:: WORK TO COMPLETE ::
Note each line of the listing that contains the string "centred", and copy it.

|---|

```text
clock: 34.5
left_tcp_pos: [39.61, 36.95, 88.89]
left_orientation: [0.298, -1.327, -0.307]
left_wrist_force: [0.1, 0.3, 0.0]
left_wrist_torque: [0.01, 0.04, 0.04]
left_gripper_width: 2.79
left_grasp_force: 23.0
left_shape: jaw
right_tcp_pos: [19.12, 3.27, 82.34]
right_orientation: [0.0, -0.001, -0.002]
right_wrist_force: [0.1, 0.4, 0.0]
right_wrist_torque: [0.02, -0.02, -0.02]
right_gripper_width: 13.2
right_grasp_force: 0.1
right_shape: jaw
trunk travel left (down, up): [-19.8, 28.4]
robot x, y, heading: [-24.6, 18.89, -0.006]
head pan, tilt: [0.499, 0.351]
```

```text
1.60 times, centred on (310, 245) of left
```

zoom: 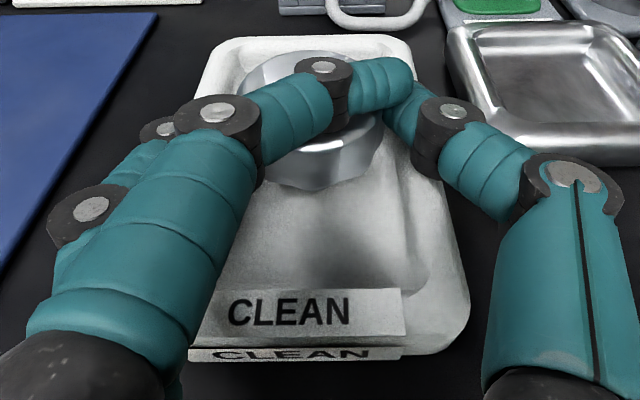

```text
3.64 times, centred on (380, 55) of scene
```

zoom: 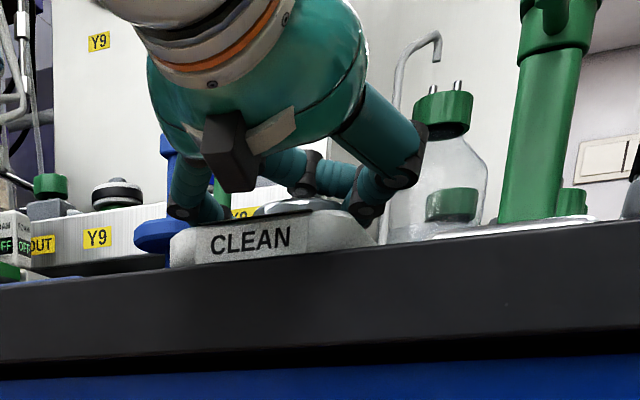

|---|

:: REPLY ::
1.60 times, centred on (310, 245) of left
3.64 times, centred on (380, 55) of scene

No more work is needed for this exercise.